第四,乐具有协和万物、和同天地的超自然功用,能够将人与未知的自然万物、宇宙大化相互牵连,是人与自然的精神纽带、思想桥梁。在中国古代,乐最初运用于与农耕、政治等相关的祭祀活动当中,故而早期的乐学思想不免掺杂着宗教性、超自然性的一些内容,这些内容也可以反映出中国古代先民对于人与自然关系的最为朴素原初的思想认知。《礼记·乐记》认为,礼乐与天地具有内在一致性和共通性,提出“大乐与天地同和,大礼与天地同节。和故百物不失,节故祀天祭地”,在这种观点下,我们可认为礼乐均是人类对于自然之道的外化和具象化,不止如此,自然还会对人类的礼乐行为给予具有一定特征的反馈。《礼记·乐记》认为,圣人推行礼乐会使“阴阳相得,煦妪覆育万物,然后草木茂,区萌达,羽翼奋,角觡生,蛰虫昭苏,羽者妪伏,毛者孕鬻,胎生者不殰,而卵生者不殈,则乐之道归焉耳”,由此可见乐的超自然功用。在《乐论》中同样流布着相类的思想,阮籍援引《尚书·益稷》中的“戛击鸣球,搏拊、琴瑟,以咏。祖考来格”“下管鼗鼓,合止柷敔,笙镛以闲,鸟兽跄跄;《箫韶》九成,凤凰来仪”“予击石拊石,百兽率舞”,还是将乐与人类未知的神秘畛域、自然现象密切联系,同样强调了乐的超自然功用。
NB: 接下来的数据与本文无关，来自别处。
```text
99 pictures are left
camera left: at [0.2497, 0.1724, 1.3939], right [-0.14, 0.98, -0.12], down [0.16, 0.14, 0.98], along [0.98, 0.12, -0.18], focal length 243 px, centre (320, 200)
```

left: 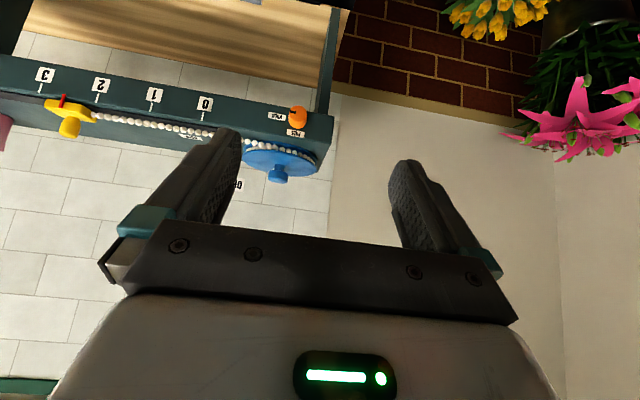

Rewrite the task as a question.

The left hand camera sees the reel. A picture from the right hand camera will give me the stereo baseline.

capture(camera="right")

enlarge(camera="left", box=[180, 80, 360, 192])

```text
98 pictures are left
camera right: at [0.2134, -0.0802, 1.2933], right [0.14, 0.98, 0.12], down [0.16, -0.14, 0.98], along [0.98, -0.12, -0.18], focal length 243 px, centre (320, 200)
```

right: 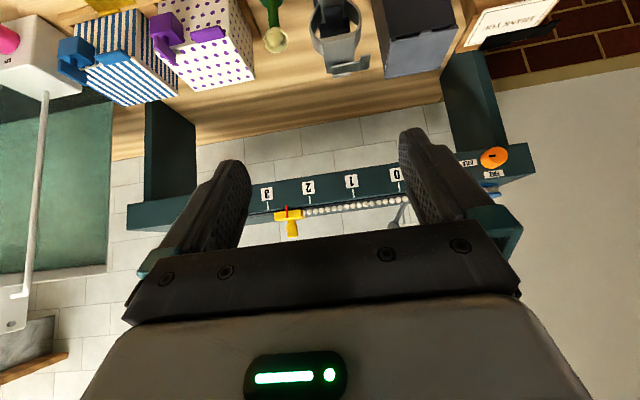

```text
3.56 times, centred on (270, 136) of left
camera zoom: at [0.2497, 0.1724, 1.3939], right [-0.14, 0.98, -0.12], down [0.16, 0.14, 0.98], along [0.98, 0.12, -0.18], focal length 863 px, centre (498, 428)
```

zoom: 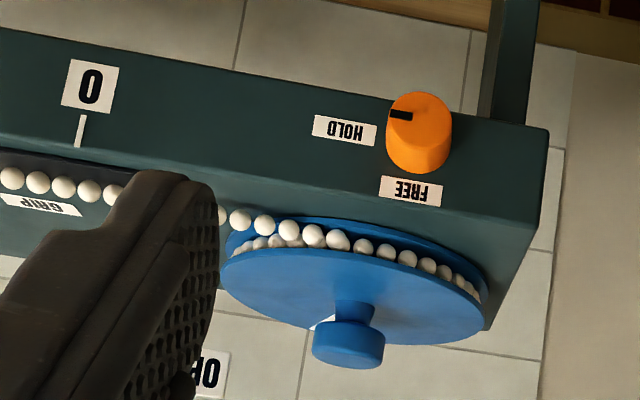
《礼记·乐记》和《乐论》作为两篇重要的乐学理论文献,在中国古代文艺研究畛域的浩瀚星汉中亘古闪烁着熠熠辉光,二者对于后世中国美学、哲学等领域的研究都具有相当深远的影响。我们对两篇文献资料有关“乐之滥觞”“乐之功用”的思想展开厘析和比较研究,或可一窥先秦至魏晋这一时期先贤们乐学思想的承传与发展,发掘蕴藏在埙篪余音中的文艺智慧与文化符码。